Lo que empezó como un rescate pronto se convirtió en un maratón. Trabajamos sin descanso, sorteando las peligrosas aguas y rescatando a cientos de personas. A veces, el agotamiento me golpeaba con fuerza, pero nunca me detuve. Cada vez que pensaba: «Este es el último viaje», me acordaba de la gente que contaba conmigo porque prometí volver. A veces, subíamos al barco a más gente de la que podía llevar con seguridad. En esos momentos, el miedo era palpable. Los gritos desesperados de auxilio se convirtieron en una realidad constante mientras los residentes esperaban el rescate.
Las autoridades se unieron al cabo de una semana. Mientras tanto, organizamos las operaciones lo mejor que pudimos. Sin un plan estratégico, improvisamos todo. El principio rector de nuestro rescate se convirtió en la urgencia. Decidir retirarnos de los Juegos Olímpicos de Francia nos pareció difícil, pero dada la situación, toda duda se desvaneció. Conocía a amigos y familiares que lo habían perdido todo. Tenía que remar hacia donde me llevara el corazón.
Ahora, el río sigue más alto de lo habitual, pero se retiró de la ciudad. A su paso, la destrucción permanece por todas partes. La muerte y el abandono permanecen en las zonas aún inundadas. La ciudad necesita ser reconstruida, una misión titánica que sólo será posible con la ayuda de las autoridades. Hoy, la mayoría de la gente teme tener que empezar de cero. Nadie sabe si el desastre se repetirá mañana, pasado mañana, el mes que viene o el año que viene. La gente lo perdió todo y las aguas ahogaron toda esperanza.

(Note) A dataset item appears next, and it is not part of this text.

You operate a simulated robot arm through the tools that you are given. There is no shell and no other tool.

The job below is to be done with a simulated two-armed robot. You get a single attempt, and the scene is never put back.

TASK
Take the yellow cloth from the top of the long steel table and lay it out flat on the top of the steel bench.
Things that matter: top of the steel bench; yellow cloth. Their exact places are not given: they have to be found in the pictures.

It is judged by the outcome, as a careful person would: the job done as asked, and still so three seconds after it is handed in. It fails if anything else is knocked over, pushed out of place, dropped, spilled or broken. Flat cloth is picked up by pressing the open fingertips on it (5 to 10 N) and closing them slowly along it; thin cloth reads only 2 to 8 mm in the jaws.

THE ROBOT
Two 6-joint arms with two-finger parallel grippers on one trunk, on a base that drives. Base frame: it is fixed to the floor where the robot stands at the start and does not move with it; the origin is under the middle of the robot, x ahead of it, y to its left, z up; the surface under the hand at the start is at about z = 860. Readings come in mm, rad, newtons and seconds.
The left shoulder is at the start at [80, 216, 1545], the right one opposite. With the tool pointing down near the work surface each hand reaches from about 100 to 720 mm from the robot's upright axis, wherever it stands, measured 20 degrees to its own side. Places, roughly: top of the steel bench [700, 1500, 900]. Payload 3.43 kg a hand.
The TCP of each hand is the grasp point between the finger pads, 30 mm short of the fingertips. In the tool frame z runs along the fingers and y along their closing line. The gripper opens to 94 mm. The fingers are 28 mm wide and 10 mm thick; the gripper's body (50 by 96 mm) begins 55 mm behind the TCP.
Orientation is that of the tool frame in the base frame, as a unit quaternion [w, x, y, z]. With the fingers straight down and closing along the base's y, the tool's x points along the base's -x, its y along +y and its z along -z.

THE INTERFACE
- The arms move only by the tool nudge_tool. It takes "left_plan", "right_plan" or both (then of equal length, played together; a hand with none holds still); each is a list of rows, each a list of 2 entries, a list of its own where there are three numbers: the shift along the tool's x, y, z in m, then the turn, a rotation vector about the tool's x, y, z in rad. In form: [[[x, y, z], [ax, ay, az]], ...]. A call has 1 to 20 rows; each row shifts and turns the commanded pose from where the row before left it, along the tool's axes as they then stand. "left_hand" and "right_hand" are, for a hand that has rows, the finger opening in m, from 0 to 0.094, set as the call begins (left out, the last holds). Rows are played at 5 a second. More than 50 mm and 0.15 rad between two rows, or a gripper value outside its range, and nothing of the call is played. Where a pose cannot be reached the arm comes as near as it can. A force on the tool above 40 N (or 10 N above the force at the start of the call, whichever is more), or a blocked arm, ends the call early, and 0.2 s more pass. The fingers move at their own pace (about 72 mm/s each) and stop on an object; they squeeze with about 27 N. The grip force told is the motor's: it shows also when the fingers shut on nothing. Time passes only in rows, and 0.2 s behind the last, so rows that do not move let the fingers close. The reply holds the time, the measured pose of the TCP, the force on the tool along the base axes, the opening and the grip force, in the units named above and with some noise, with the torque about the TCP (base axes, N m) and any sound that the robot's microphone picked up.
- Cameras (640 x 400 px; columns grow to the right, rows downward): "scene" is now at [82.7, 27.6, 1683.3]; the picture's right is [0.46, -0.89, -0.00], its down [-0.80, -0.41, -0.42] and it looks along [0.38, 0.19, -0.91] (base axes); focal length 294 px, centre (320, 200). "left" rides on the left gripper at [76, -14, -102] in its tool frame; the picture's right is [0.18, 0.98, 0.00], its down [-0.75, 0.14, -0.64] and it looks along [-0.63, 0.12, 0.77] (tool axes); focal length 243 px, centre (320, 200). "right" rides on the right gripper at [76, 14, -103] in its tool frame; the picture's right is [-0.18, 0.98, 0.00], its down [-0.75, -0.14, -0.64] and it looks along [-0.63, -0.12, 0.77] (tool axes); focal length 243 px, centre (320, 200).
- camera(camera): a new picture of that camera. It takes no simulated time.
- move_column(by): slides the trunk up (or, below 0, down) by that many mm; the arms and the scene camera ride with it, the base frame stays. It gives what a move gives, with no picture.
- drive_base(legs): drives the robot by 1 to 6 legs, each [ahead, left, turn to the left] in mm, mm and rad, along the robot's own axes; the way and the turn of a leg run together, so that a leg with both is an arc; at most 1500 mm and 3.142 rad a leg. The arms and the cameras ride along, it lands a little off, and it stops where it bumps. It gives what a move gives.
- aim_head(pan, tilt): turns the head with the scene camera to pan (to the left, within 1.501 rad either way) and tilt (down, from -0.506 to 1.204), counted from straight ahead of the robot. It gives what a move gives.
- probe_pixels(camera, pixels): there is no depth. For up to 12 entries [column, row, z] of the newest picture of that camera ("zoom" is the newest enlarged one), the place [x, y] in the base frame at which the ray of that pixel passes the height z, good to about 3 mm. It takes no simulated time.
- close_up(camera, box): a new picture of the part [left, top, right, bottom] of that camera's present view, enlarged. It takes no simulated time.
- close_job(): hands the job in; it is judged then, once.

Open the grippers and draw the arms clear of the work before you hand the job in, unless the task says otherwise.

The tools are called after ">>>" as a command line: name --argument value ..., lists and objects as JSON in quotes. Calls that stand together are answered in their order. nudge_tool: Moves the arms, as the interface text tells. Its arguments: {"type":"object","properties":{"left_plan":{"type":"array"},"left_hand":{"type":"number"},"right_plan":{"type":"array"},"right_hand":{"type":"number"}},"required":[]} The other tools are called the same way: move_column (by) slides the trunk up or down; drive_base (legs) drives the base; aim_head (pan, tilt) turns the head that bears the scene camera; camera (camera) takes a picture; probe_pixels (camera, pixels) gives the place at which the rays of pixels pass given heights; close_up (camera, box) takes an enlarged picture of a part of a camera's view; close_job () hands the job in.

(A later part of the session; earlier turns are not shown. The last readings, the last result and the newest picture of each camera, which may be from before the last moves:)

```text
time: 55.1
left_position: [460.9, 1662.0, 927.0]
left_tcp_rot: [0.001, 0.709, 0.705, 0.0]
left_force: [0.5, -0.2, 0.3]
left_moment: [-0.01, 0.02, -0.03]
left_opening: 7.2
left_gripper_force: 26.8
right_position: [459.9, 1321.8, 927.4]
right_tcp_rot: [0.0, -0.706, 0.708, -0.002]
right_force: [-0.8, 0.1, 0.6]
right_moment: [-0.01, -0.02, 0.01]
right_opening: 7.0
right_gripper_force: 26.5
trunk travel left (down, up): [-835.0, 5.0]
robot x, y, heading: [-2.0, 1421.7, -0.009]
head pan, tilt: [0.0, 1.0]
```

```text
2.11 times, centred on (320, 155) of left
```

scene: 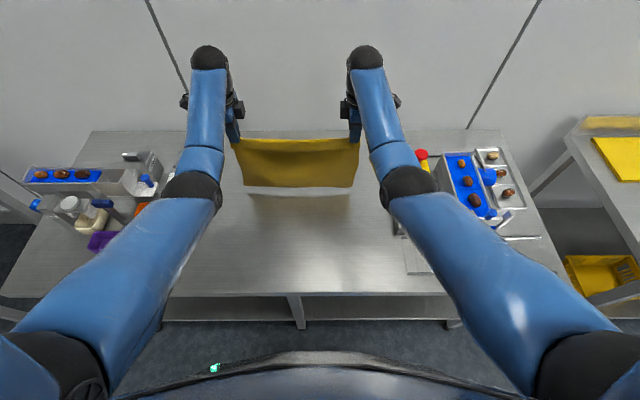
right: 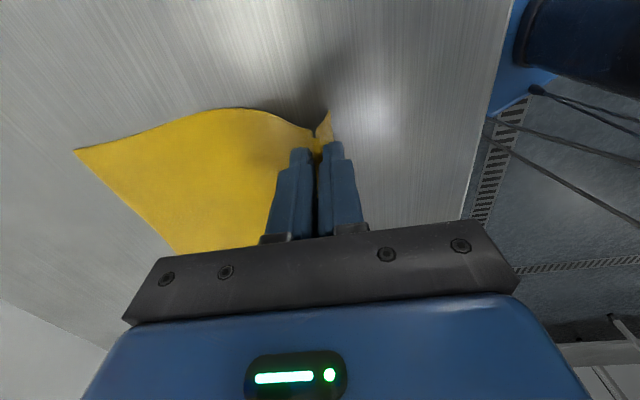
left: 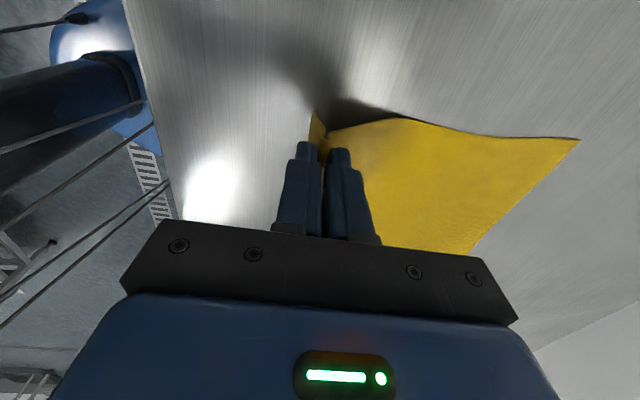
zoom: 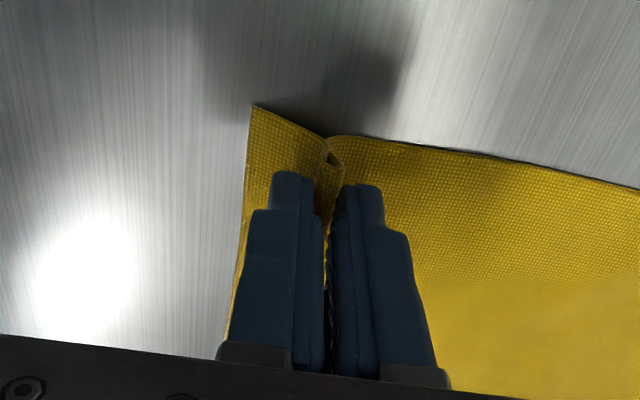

A pesar de estas terribles experiencias, pienso seguir compitiendo y entrenando en Flamengo. Me siento infinitamente agradecido de que mi familia y mis amigos estén a salvo. A veces, cuando salgo a remar estos días, recuerdo y lloro el dolor de los que lo perdieron todo, incluso la vida. Miro al horizonte, me agarro a mis remos, empujo e intento seguir adelante.